Good feedback answers three questions: what needs attention, why it matters, and how to fix it. Poor feedback misses at least one of these.

The Transformation Pattern

The following table illustrates how vague comments can be restructured into specific, actionable guidance that developers can immediately apply.

Google's Engineering Practices are sometimes paraphrased as encouraging reviewers to explain not just what is wrong, but why it is wrong, what the implications are, and potentially how to fix it, although this wording does not appear in the official documentation.

Severity Labeling System

Labeling comment severity ("Nit," "Optional," "Critical," "FYI") helps authors prioritize. Google and the Conventional Comments spec recommend explicit prefixes so reviewers' intent is unambiguous:

• Nit: Minor suggestion; not blocking
• Optional: Nice-to-have; improves code but not required
• Critical: Must be fixed before merge
• FYI: Context only; no action required

For example:

Critical: This endpoint accepts unsanitized user input that's directly interpolated into a SQL query, creating a SQL-injection vulnerability. Use parameterized queries instead. See guidelines: [link]

Nit: Consider renaming process() to validateUserInput() for clarity. Not blocking.

Python Code Review Examples

Python reviews often cover error handling, naming, performance, and security. The following examples demonstrate common issues and their idiomatic Python solutions. For teams looking to accelerate Python development, AI-powered code generation tools can help maintain consistency across reviews.

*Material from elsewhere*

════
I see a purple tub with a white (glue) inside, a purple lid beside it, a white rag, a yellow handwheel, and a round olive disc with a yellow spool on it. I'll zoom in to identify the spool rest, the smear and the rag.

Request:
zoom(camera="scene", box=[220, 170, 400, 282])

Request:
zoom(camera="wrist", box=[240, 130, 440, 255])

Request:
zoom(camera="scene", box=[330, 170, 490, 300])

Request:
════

Error Handling: Embrace EAFP

The Python glossary defines EAFP (Easier to Ask for Forgiveness than Permission) as the preferred Python style over LBYL (Look Before You Leap).

Before (LBYL, fragile):

if os.path.exists(file_path):
    os.remove(file_path)
else:
    print(f"Error: file {file_path} does not exist!")

After (EAFP, robust):

try:
    os.remove(file_path)
except OSError as error:
    print(f"Error deleting file: {error}")

Naming: PEP 8 Compliance

PEP 8 specifies that function names should be lowercase with words separated by underscores.

Before:

def calcTotal(basePrice, taxRate=0.05):
    return basePrice * (1 + taxRate)

After:

def calculate_price_with_taxes(
    base_price: float, tax_rate: float = 0.05
) -> float:
    return base_price * (1 + tax_rate)

Performance: O(n) Set Deduplication

Before (O(n²)):

def remove_duplicates(items):
    unique_items = []
    for item in items:
        if item not in unique_items:
            unique_items.append(item)
    return unique_items

After (O(n)):

def remove_duplicates(items):
    return list(set(items))

Security: SQL Injection Prevention

The OWASP SQL Injection Prevention Cheat Sheet recommends parameterized queries as the primary defense.

Before:

def login(username, password):
    query = f"SELECT * FROM users WHERE username = '{username}'"
    cursor.execute(query)

After:

def get_user(username):
    query = "SELECT username, password FROM users WHERE username = ?"
    cursor.execute(query, (username,))
    return cursor.fetchone()

Java Code Review Examples

Java reviewers primarily focus on broader concerns like correctness, readability, maintainability, performance, security, and test coverage, with exception handling, SOLID principles, and null-related issues appearing only indirectly or occasionally. These examples highlight patterns that frequently surface during enterprise Java reviews.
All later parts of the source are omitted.